— begin Information supplied —

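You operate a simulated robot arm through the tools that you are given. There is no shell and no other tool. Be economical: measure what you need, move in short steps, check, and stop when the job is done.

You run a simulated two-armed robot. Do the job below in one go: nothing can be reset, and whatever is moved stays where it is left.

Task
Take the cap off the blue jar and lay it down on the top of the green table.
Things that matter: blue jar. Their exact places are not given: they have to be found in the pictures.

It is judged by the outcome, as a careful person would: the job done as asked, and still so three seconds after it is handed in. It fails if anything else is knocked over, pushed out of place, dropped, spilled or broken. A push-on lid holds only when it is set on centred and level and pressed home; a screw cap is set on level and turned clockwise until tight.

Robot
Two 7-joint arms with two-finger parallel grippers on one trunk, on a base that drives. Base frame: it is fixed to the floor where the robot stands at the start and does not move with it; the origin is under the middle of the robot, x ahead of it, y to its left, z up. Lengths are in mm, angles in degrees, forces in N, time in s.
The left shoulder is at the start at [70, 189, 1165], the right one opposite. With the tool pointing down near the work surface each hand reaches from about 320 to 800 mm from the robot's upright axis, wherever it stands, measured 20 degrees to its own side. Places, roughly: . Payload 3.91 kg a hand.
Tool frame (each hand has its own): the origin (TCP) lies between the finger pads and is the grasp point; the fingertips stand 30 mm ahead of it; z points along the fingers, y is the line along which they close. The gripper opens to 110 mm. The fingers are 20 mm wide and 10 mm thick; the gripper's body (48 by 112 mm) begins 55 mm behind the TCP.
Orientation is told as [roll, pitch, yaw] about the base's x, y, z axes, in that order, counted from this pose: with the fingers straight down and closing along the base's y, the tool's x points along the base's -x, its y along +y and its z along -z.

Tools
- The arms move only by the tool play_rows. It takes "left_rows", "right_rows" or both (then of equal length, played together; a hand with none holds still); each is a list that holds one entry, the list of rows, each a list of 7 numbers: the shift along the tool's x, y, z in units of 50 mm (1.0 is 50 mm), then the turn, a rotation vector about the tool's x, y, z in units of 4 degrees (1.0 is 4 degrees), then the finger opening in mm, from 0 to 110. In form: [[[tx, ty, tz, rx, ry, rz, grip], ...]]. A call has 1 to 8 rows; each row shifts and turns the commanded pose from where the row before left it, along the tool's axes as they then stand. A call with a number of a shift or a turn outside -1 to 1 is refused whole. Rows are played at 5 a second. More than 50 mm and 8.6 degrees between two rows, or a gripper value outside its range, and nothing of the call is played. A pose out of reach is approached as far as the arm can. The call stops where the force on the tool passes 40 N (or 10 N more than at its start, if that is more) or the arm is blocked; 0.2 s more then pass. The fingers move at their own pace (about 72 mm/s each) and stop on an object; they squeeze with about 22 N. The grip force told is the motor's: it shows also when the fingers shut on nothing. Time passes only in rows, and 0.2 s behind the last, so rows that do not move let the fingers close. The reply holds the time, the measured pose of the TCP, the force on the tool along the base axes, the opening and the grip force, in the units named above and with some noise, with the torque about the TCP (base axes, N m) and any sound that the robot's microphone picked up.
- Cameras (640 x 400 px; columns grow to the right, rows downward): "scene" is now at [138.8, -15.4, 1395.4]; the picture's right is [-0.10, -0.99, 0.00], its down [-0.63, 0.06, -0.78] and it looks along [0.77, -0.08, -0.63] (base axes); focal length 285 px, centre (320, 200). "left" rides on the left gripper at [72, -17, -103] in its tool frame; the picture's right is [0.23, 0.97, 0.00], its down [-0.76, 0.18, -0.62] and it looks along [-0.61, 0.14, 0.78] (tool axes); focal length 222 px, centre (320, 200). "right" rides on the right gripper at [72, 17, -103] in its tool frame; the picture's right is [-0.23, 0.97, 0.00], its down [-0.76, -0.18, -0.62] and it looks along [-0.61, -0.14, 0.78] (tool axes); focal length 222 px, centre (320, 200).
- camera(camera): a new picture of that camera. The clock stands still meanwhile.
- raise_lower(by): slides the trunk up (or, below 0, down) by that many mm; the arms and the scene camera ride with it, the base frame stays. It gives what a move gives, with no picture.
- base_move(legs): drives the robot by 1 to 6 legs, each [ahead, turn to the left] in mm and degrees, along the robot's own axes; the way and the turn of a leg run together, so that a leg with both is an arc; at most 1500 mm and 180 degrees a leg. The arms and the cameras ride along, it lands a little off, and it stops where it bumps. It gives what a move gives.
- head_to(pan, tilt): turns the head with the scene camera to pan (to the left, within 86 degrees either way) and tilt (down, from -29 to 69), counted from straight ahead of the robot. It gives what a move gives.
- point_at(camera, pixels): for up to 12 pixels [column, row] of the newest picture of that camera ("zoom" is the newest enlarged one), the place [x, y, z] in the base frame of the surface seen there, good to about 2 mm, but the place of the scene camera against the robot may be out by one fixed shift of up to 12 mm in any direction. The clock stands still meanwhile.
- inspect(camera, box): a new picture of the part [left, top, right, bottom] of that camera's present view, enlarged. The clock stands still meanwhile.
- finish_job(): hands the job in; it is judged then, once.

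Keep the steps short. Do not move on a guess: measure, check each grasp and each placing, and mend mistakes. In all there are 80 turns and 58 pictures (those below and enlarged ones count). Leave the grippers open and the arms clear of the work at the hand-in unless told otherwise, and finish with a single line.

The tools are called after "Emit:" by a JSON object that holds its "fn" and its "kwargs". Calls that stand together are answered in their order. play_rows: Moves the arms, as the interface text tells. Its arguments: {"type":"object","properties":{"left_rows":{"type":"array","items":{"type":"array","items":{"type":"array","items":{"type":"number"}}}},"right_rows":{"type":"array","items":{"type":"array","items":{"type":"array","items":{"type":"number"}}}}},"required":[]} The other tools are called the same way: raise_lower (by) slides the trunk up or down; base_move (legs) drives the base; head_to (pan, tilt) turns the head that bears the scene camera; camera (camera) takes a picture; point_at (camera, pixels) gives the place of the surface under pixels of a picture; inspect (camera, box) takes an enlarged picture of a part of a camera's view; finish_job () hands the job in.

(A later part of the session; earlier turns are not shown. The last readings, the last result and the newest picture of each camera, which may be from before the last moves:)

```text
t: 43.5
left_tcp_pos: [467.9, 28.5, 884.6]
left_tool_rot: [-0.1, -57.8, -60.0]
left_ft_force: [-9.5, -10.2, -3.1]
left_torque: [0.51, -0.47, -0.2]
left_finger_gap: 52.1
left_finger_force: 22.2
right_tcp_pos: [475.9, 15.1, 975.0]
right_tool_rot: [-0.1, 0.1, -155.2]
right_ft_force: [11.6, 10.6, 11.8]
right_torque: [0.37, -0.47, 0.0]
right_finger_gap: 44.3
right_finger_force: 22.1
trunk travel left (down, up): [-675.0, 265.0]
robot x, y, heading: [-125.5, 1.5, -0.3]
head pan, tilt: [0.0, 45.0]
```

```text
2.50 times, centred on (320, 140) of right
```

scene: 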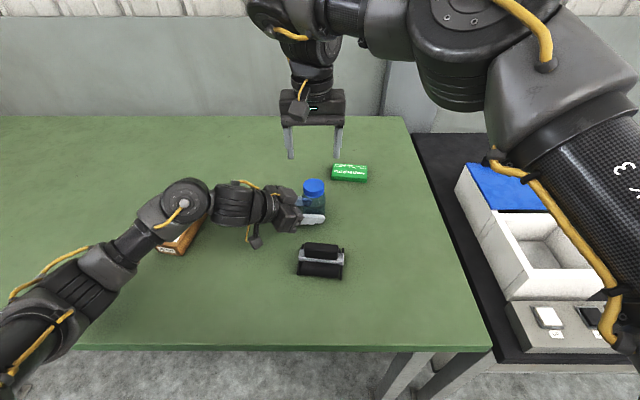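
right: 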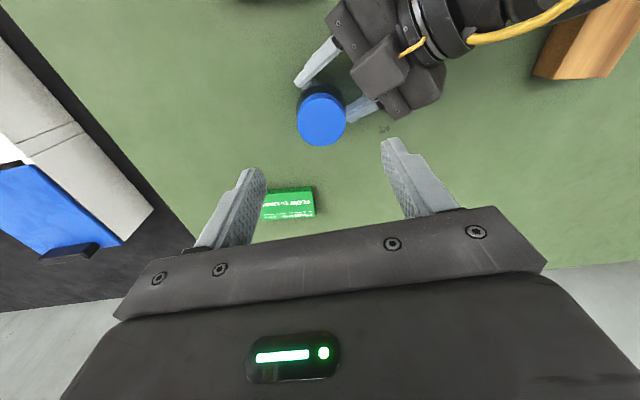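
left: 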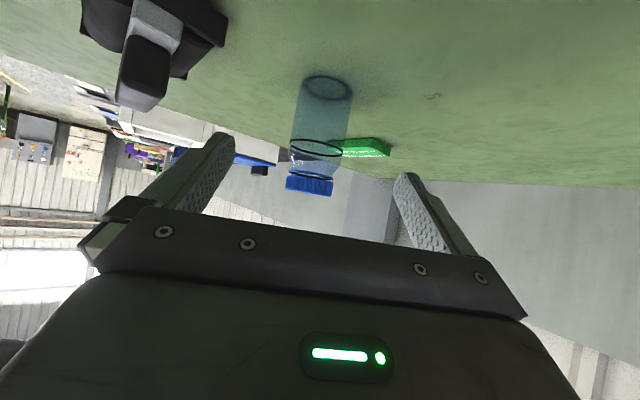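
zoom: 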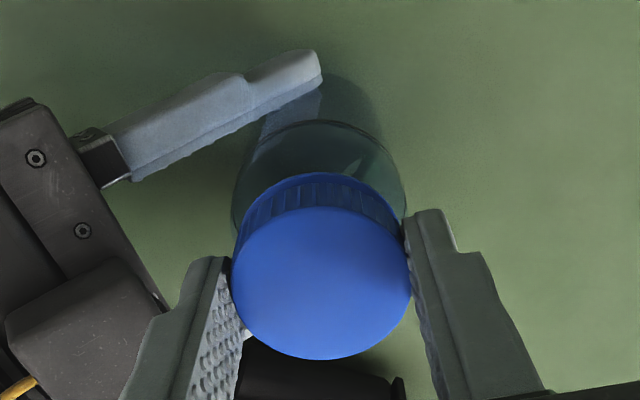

— end Information supplied —

Copy every line in the listing above where the string "pictures" turns up.

(Answer)
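Things that matter: blue jar. Their exact places are not given: they have to be found in the pictures.
Keep the steps short. Do not move on a guess: measure, check each grasp and each placing, and mend mistakes. In all there are 80 turns and 58 pictures (those below and enlarged ones count). Leave the grippers open and the arms clear of the work at the hand-in unless told otherwise, and finish with a single line.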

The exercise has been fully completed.